For that reason, and because they normally have more opportunities to find an alternative job than their colleagues, knowmads don’t stay much in this type of work environments, so their employers frequently accuse them of being disloyal. But what really happens is that for knowmads the word loyalty means something very different. The unconditional loyalty many companies still expect from their employees is something that simply does not fit into their schemes. Job descriptions of several pages, leaders who value presence rather than contribution, micromanagement, the absence of meritocracy, and slow decision-making choke them.

Knowmads look for the same things as any other nomadic tribe throughout history: space and freedom

Knowmads have left behind the prefabricated jobs we inherited from the industrial era and seek projects that fit their passions and their need to find meaning in what they do. Actually, most of them are “craftspersons” in the sense Richard Sennett gives to this term in his book The Craftsman. The way they work reflects a desire to do their job well for its own sake, a goal they achieve after years of practice and experimentation looking for work perfection as a source of satisfaction and personal fulfillment… Their careers are also subject to that perfectionism.

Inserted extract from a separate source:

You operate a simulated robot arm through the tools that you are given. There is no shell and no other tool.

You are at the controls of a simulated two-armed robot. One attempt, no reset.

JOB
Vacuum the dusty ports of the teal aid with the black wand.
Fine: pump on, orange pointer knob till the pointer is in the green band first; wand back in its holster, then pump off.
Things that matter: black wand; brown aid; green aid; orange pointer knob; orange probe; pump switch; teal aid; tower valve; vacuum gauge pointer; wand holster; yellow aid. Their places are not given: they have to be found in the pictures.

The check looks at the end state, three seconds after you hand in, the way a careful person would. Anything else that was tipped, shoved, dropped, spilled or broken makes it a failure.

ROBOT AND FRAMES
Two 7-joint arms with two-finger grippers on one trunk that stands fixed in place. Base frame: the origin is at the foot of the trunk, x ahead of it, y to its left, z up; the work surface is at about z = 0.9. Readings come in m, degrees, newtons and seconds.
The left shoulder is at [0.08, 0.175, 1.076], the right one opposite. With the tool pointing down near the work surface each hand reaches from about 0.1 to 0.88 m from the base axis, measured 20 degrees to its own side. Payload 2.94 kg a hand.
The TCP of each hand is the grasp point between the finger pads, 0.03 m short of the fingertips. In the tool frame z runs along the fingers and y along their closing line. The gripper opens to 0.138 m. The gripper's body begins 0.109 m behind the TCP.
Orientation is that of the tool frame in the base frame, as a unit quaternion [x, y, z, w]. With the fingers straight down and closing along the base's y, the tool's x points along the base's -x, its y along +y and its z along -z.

Knowmads take care of selecting experiences that enrich them both intellectually and emotionally. In that sense, they are living examples of the “protean careers” defined and studied by Douglas T. Hall in the seventies of the last century:

“(A protean career is) a process that the person, not the organization, is managing. It consists of all of the person’s varied experiences in education, training, work in several organizations, changes in occupational field, etc. The protean person’s own personal career choices and search for self fulfillment are the unifying or integrative elements in his or her life.”

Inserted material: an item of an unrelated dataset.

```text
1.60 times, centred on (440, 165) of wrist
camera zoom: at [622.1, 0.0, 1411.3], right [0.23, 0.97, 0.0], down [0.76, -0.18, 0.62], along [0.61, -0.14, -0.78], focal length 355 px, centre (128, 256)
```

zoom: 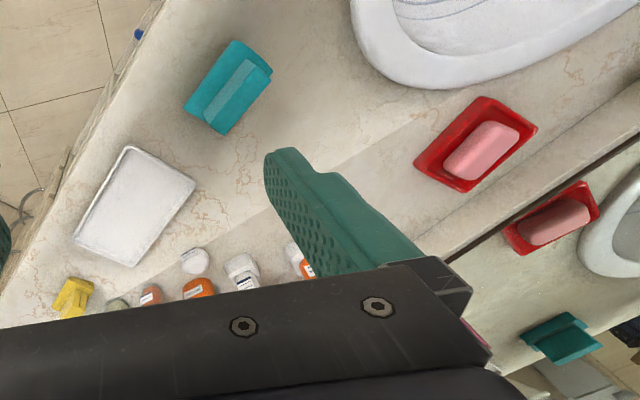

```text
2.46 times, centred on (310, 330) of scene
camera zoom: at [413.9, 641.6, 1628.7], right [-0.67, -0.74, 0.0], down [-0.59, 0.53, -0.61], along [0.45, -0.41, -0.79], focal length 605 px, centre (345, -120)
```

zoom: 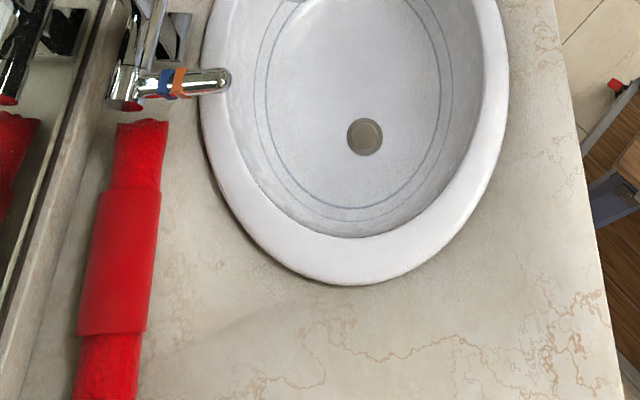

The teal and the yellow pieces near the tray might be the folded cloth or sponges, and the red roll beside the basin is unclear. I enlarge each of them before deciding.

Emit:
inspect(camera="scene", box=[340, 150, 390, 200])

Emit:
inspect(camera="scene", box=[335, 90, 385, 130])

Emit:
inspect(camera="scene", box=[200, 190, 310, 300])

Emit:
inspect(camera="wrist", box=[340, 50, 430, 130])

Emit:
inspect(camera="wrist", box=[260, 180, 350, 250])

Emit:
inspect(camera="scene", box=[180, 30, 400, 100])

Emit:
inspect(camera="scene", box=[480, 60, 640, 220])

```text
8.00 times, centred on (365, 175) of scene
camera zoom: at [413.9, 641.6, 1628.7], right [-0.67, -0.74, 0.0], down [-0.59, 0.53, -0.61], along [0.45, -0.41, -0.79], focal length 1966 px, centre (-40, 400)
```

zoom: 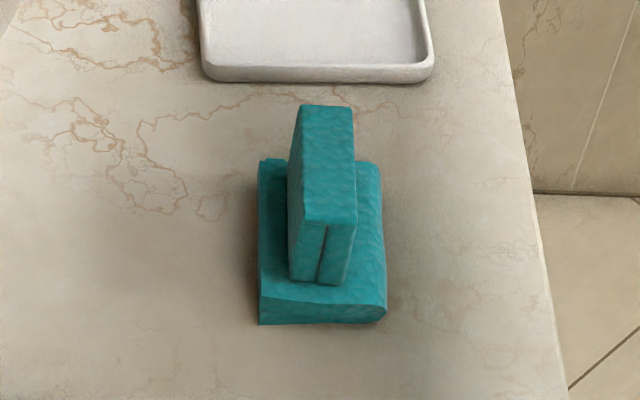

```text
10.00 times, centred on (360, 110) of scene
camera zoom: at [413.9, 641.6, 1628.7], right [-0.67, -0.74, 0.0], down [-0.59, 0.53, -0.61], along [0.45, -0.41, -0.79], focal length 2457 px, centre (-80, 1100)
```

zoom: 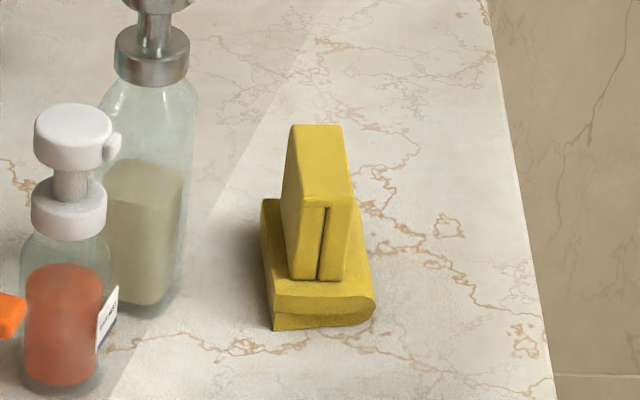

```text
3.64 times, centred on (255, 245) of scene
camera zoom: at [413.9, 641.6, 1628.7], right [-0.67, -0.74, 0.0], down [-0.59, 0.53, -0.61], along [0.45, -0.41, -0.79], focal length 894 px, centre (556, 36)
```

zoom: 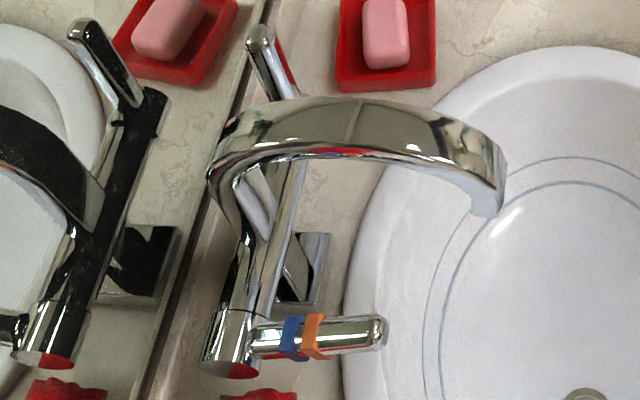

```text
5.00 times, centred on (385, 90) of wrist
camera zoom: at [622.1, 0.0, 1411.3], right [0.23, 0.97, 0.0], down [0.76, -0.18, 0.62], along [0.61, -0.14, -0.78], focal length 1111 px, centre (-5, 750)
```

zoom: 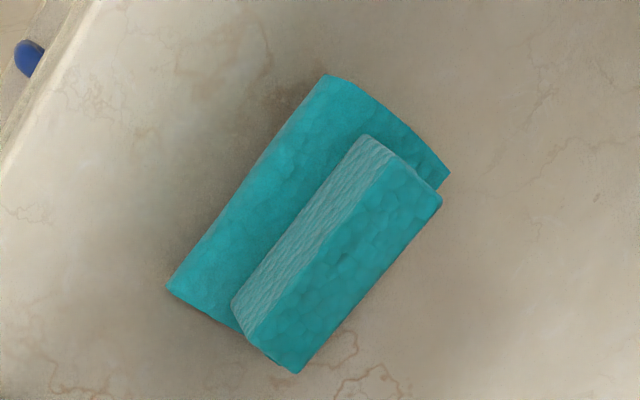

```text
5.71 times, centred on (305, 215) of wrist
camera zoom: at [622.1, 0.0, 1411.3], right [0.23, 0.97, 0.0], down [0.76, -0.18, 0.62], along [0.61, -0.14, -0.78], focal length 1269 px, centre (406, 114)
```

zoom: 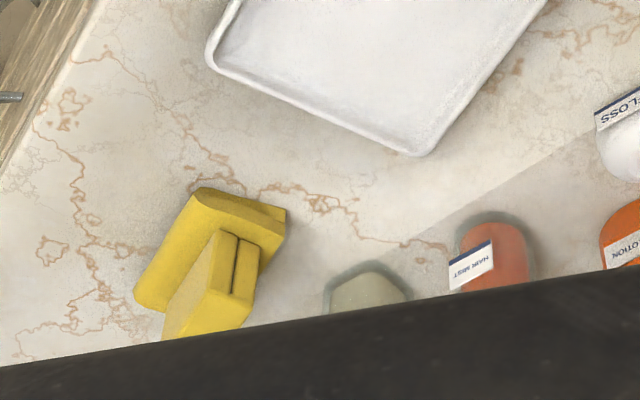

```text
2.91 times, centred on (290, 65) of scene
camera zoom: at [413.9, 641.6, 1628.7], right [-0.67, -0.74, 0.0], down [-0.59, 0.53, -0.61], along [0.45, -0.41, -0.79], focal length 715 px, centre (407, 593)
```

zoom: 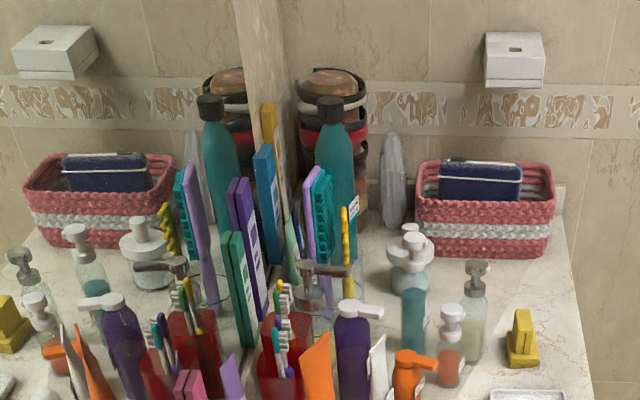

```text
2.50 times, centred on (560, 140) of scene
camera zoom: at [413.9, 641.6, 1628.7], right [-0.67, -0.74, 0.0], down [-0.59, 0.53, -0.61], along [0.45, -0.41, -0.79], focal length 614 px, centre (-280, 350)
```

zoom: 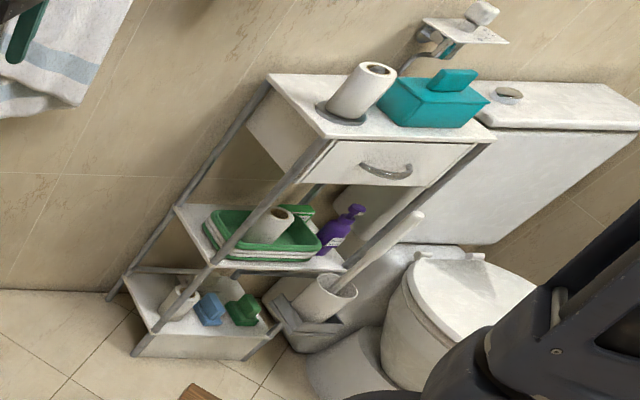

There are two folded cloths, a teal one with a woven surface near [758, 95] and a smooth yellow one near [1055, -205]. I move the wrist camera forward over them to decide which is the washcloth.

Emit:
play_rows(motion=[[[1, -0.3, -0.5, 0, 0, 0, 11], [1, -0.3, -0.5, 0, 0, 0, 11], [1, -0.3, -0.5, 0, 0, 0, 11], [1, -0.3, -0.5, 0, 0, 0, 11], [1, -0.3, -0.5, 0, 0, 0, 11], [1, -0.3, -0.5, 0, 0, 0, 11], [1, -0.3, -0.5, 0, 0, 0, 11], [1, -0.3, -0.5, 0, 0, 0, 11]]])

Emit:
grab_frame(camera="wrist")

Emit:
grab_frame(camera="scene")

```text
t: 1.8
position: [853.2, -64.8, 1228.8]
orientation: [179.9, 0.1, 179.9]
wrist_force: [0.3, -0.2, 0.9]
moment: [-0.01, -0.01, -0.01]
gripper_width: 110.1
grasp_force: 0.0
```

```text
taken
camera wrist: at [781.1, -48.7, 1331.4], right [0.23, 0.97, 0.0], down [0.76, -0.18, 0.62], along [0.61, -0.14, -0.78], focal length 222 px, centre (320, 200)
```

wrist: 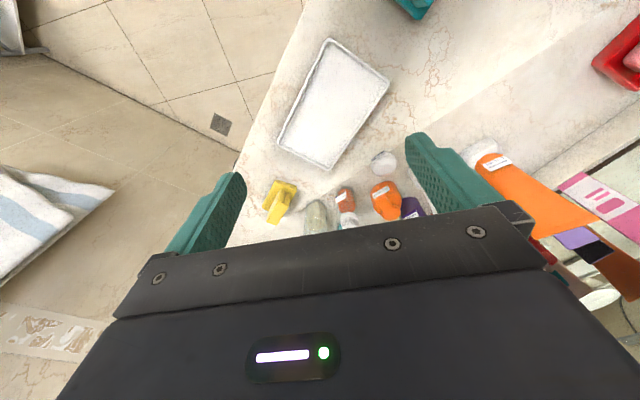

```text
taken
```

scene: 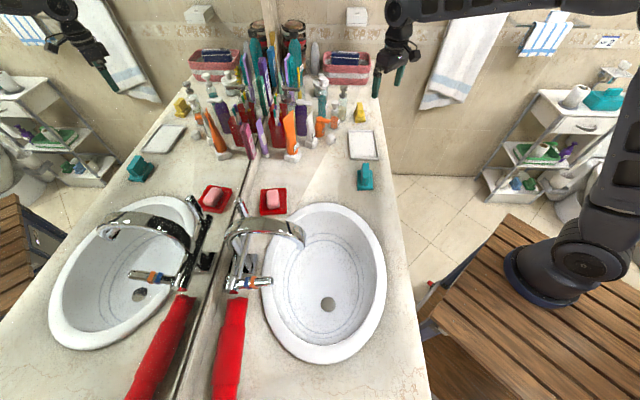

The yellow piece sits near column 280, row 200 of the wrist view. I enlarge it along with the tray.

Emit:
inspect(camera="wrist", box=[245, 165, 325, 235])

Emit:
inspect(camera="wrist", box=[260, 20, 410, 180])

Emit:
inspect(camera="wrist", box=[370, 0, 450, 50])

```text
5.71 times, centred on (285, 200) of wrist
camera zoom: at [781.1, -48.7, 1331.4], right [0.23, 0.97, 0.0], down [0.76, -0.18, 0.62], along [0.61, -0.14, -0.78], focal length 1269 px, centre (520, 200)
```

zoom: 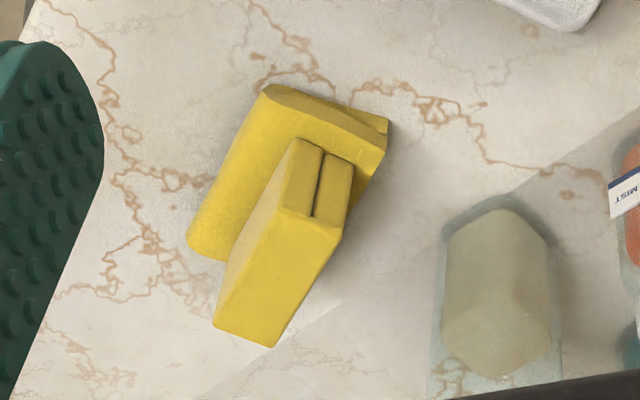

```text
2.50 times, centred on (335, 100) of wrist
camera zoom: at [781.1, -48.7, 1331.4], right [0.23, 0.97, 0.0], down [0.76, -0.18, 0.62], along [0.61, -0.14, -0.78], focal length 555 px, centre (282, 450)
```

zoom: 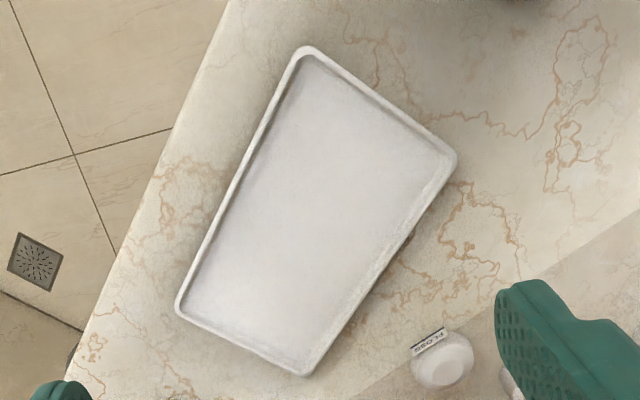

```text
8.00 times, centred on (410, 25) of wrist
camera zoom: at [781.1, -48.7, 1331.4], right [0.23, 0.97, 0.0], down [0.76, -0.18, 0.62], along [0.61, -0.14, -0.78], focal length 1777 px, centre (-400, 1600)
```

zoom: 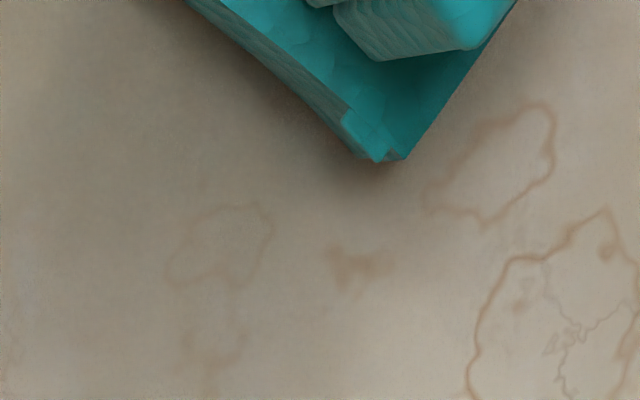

Knowmads understand that learning is primarily a social process. In fact their professional life is a continuous cycle of learning and unlearning in which they cooperate, share, and weave networks of relationships. In addition, they are not afraid to make mistakes, and they are continually exploring new alternatives, and dare to run risks, and make experiments, precisely because they know how much they also learn when things do not go to plan. However, it is true that these knowmads don’t fit well into the structures, work systems, and culture of many companies, and this is a challenge the leaders of these organizations rarely know how to address. They realize they need to find ways to attract and bind a new category of professionals they do not understand well enough, but with whom they can’t live without. Yet they do not know where to start…

Above all it is a matter of culture fit. At the end of the day, knowmads look for the same things as any other nomadic tribe throughout history: space and freedom. These professionals want to have autonomy to exercise their initiative and creativity, and to set up networks of interpersonal relationships through which they share information and carry out their work. They want to have freedom to improve the way things are done, replacing existing working methods with more efficient, more agile, and more efficient ones. And they also want to have the possibility of using skills that would otherwise remain untapped, and to extend their areas of responsibility to include other activities and relationships that will enable them to learn new things, or make a greater impact.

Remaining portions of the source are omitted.